The new building, which forms a link to others on the site, was inspired by the Barmah Forest on the Murray River, where the indigenous community originally came from. However, the Goulburn River and its cracking river bank was also instrumental in shaping the clinic's form. "We wanted this design to have a strong connection to the earth, as well as the adjacent forest," says Cortese, who appreciated that the rivers provide not only food, but a source of spiritual cleansing for the community. The forest also provides protection from the elements.
Baldasso Cortese Architects' selection of materials suggests the natural river topography and nearby forest. The concrete panelled facade, for example, is stained in an ochre red hue and embossed with timber grain. Timber also features in the glazed entrance, suggesting tree trunks. And the dramatic roof, clad in fibro-cement sheeting, offers protection from the sun, like the nearby tree canopy. To minimise sun from the west, the architects included a series of elongated windows.
While cracks, such as on the riverbank, do not feature in the new structure, Baldasso Cortese's design comprises five separate units, linked by an impressive foyer. Irregular in shape, with corridors taking in the forest views beyond, the "whole" becomes stronger than the individual parts. "We also saw this building as part of a larger master plan, with the foyer being integral to future spaces," says Mistry. "All the components [enclosed spaces] are organic in shape. There are almost no right angles."

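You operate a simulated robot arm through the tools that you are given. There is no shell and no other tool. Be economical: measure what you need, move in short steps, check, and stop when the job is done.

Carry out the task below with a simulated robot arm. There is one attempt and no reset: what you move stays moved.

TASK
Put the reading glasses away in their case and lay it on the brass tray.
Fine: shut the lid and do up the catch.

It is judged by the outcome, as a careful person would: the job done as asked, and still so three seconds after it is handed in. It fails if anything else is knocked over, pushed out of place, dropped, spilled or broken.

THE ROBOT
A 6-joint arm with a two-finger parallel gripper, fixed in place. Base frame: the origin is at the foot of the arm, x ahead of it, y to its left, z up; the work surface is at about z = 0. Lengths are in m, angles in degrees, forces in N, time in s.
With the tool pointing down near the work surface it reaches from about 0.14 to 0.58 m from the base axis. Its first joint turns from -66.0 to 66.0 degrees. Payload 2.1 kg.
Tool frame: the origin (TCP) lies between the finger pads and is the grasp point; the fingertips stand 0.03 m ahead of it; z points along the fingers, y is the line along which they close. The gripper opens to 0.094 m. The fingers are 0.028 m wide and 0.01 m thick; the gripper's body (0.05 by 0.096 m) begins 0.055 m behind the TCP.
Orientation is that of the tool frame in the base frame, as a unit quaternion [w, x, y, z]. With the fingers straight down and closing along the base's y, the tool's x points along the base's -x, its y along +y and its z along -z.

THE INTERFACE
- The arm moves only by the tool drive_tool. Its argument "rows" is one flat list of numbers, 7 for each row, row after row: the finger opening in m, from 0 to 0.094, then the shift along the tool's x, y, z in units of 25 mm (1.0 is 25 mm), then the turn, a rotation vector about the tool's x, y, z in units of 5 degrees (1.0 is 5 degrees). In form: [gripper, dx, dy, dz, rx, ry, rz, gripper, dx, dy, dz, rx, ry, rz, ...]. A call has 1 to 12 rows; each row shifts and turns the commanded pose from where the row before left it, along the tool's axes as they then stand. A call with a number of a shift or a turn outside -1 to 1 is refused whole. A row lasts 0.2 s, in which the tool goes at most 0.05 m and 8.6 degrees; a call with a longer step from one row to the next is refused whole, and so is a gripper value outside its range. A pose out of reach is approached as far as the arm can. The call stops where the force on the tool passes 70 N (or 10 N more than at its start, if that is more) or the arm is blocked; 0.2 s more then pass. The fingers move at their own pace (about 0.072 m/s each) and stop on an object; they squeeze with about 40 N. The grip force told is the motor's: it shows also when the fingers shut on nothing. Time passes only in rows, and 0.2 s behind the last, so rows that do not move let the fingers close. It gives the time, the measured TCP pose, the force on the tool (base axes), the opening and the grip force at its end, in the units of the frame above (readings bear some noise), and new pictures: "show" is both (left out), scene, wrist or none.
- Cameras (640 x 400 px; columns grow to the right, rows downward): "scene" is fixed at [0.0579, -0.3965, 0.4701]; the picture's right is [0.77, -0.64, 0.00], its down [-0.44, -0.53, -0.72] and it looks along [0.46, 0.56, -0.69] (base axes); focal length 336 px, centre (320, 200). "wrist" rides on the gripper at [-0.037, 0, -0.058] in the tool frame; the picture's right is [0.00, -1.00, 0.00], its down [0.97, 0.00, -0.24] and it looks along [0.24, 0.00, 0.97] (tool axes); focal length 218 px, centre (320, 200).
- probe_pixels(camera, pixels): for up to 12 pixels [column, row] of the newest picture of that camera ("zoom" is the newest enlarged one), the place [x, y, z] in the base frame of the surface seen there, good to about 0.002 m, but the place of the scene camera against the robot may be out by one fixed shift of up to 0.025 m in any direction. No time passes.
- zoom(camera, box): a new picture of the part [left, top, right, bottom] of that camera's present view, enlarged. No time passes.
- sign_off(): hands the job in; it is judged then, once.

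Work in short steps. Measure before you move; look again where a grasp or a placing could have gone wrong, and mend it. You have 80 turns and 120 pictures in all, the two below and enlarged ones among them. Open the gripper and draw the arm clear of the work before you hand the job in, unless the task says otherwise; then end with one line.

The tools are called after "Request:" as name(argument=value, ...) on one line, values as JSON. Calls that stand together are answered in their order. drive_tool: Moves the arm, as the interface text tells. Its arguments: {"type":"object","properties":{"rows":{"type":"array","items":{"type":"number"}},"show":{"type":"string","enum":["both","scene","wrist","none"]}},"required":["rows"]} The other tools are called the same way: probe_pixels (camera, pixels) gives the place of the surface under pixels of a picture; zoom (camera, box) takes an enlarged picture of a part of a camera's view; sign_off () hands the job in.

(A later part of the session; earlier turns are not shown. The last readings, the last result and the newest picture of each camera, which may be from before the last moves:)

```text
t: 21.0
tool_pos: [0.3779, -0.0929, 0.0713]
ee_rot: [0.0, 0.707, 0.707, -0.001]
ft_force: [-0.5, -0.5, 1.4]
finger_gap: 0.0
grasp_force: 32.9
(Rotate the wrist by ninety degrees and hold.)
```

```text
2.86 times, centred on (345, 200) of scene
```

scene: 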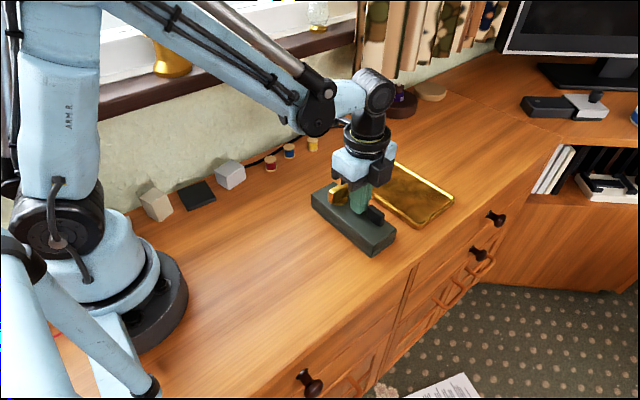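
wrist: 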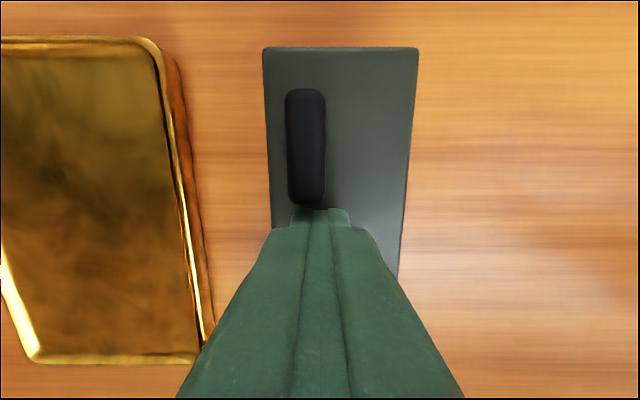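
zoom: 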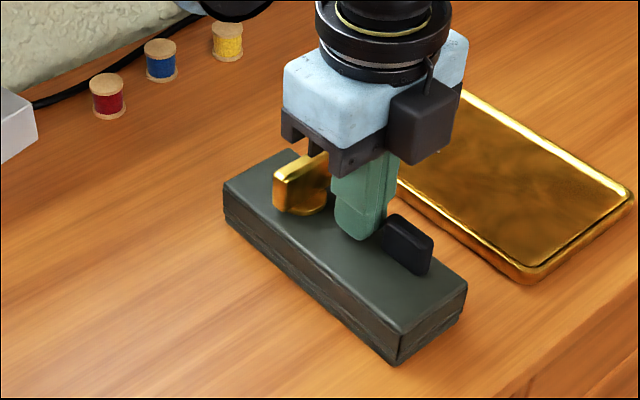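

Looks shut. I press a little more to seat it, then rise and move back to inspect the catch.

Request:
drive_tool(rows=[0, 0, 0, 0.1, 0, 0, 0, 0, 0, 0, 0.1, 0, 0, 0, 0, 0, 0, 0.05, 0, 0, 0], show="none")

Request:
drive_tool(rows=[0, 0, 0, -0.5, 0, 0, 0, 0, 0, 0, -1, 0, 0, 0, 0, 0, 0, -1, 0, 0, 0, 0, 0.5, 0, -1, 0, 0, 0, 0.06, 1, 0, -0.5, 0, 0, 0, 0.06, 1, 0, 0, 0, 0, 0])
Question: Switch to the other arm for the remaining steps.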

Unlike the medical rooms, which have been renovated in the older buildings, this latest addition is primarily used for dental treatment. As well as consulting rooms, there are an administration area, staff kitchen and amenities. And although each consulting suite offers a different view of the surrounding forest, one of the most impressive aspects is within the lobby. As well as a series of orchestrated sight lines through the clinic, there is a beautifully crafted faceted ceiling made from plywood. "We wanted to create texture and depth to the interior, not dissimilar to the surface found in a river bed," says Mistry.
The Rumbalara Health Clinic sits comfortably with the adjacent buildings from the 1970s.